Life, death and sport

Image of Harry Eyres

Maybe I’ve overvalued culture, retreated into its ivory tower too much as an escape from noisy, messy reality. I remember driving along the Westway out of London, past rows of what the cartoonist Osbert Lancaster called “bypass variegated” semi-detached houses, designed “to achieve the maximum of inconvenience ... [using] the least attractive materials and building devices known to the past”, while listening to Mozart or Beethoven and finding the coexistence of angelic beauty and aesthetic disaster hard to reconcile.

Of course the best culture is not divorced from life, but the most profound way we have of making sense of it. Two of my musical highlights this year were dark, rich confrontations with mortality as interpreted by artists bringing all their life-experience to bear on music of almost unbearable poignancy: in one case by a young composer, aware of his limited time and raging against the dying of the light, the other by an elderly one looking back with nostalgia and infinite regret, but also with warmth and love.

These were Schubert’s last three piano sonatas performed by Mitsuko Uchida at the Southbank Centre, and Brahms’s Clarinet Quintet played at the Music Shed in Norfolk, Connecticut, by an inspired David Shifrin and the Tokyo String Quartet.

This last performance was made especially poignant by the Tokyo String Quartet’s announcement that this would be their last season, and by a conversation I’d had a couple of days before with viola-player Kazuhide Isomura, in which he poured out memories of 40 years of the quartet’s history. Amazing to think that when they started they had to counter the prejudice that oriental performers could play with machine-like accuracy but lacked feeling. Anyone doubting Isomura’s depth of feeling only had to listen to him play the tender inner lines of the Brahms, or, a couple of months later at London’s Wigmore Hall, with his marvellously rich, amontillado tone, the opening melody, marked mesto (sad), of Bartók’s Sixth String Quartet.

I approached the London 2012 Olympics with a world-weary cynicism that the events thoroughly confounded. I was charmed by the modesty of so many of the competitors, not least from Team GB. The brothers Alistair and Jonathan Brownlee from Yorkshire, who won the gold and bronze medals in the triathlon, were splendidly down-to-earth. There was no doubting their competitive grit but they carried it all off with not a trace of egotism. They had also managed something that Cain failed to achieve: how to battle your brother to the death without killing him.
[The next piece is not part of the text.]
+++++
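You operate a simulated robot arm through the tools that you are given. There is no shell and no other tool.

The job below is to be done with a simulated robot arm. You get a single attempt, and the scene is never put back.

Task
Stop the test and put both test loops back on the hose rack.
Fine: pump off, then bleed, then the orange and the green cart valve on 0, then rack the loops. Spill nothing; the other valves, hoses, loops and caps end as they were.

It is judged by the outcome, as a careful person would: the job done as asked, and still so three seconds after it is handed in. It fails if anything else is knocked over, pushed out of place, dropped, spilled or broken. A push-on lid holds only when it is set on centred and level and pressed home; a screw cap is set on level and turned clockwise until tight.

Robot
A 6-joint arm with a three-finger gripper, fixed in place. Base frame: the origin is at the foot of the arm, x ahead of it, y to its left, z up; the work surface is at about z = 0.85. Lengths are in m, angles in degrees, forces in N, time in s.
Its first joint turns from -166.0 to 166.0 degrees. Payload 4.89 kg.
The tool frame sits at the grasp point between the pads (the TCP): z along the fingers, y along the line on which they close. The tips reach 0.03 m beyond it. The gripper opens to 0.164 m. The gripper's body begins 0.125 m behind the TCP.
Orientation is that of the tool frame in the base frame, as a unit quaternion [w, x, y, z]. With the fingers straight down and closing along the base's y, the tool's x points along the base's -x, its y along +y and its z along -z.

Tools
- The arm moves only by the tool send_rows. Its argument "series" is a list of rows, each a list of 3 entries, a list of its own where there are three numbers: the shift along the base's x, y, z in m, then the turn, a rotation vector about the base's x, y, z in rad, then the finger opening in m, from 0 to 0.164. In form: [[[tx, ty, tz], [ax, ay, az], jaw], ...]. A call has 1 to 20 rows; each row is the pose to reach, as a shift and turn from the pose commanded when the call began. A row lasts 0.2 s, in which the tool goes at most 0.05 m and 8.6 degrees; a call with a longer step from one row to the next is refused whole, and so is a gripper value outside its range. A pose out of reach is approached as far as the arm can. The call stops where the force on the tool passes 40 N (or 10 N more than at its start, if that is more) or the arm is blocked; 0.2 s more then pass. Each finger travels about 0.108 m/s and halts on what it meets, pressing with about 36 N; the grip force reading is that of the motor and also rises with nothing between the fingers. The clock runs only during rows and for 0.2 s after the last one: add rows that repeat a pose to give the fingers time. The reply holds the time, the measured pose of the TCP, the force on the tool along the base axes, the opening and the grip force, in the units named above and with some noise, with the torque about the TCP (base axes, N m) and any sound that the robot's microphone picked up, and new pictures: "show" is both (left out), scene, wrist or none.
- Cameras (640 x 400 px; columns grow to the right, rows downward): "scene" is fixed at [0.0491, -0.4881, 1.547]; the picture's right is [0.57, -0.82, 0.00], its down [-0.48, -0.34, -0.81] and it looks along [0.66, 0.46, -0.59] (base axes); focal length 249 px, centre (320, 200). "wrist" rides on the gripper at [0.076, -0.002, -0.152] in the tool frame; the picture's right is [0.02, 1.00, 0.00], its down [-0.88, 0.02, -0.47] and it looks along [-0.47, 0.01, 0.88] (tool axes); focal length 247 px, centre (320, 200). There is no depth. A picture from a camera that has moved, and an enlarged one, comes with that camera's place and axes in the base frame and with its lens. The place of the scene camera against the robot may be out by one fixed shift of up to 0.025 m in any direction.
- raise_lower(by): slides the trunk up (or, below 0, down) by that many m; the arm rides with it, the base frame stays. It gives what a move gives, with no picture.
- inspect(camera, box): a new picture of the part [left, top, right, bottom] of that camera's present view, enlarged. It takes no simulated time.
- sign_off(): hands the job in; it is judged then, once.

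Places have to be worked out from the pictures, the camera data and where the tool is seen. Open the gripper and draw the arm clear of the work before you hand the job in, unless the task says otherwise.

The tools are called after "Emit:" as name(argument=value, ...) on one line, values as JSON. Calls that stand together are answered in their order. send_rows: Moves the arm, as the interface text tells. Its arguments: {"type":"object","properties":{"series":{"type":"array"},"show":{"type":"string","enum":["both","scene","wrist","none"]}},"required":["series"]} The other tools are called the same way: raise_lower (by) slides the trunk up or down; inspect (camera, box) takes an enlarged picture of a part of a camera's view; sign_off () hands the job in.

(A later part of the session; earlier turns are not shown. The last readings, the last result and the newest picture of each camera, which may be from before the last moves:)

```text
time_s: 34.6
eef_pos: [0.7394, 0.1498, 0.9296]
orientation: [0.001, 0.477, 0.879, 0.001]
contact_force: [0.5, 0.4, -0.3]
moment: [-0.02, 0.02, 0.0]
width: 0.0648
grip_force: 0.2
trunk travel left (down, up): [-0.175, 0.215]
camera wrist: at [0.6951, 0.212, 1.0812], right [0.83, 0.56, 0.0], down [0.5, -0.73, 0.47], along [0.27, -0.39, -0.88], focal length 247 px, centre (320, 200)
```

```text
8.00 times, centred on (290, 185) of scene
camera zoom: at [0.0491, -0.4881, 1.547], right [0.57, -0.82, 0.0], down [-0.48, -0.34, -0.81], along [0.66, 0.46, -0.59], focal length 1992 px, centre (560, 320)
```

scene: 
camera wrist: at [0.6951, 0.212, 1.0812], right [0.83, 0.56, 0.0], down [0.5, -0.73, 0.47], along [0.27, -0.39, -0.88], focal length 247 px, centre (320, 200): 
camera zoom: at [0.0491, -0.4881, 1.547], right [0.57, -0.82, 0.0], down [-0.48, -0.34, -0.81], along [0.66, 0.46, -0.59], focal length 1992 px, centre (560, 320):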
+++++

I had felt the heptathlete Jessica Ennis was overexposed in almost every sense in the weeks leading up to the Games. But then, like everybody else, I was captivated by the way she combined her athletic prowess with beauty, intelligence and warmth of personality. Ennis was more than just an athlete; she was the embodiment of a multiracial Britain.

The Olympics also saw the triumph of Britain’s most talented tennis player for nearly a century, Andy Murray, and the final laying-to-rest of the trolls of self-doubt that had haunted him in major finals. It must have been sweet revenge for his defeat at Wimbledon by Roger Federer, and the perfect preparation for his first major victory the following month in New York against the bionic Novak Djokovic.

But, readers, you will have guessed that the victory I treasured most was Federer’s Wimbledon title, in the autumn of his career, when his sublime drop-volleys broke a rampant Murray in the second set, and changed the course of the match.

That match seemed to reverse the ordinary course of time, in which older makes way for younger.

The year’s most revelatory exhibition, Bronze at the Royal Academy, curated by David Ekserdjian, made time stop. Bronze does not decay in the way that pigment on canvas, wood, and even stone does, so the result was that works of antiquity such as the Dancing Satyr, recovered from the sea off Sicily, seemed impossible to assess in terms of age.

Working on a book on the Roman poet Horace for the past couple of years, I’d come to believe his claim in the 30th ode of Book Three that he’d completed a monument more lasting than bronze. But I hadn’t realised what a risky boast that was.

My final highlight has nothing to do with high culture. It was the warm, personal, intelligent care my father received in the last 10 days of his life from nurses and doctors at the Florence Nightingale Hospice at Stoke Mandeville Hospital, Buckinghamshire. They appreciated him, and he appreciated them, and so he was able to die as he had lived, with dignity and humour.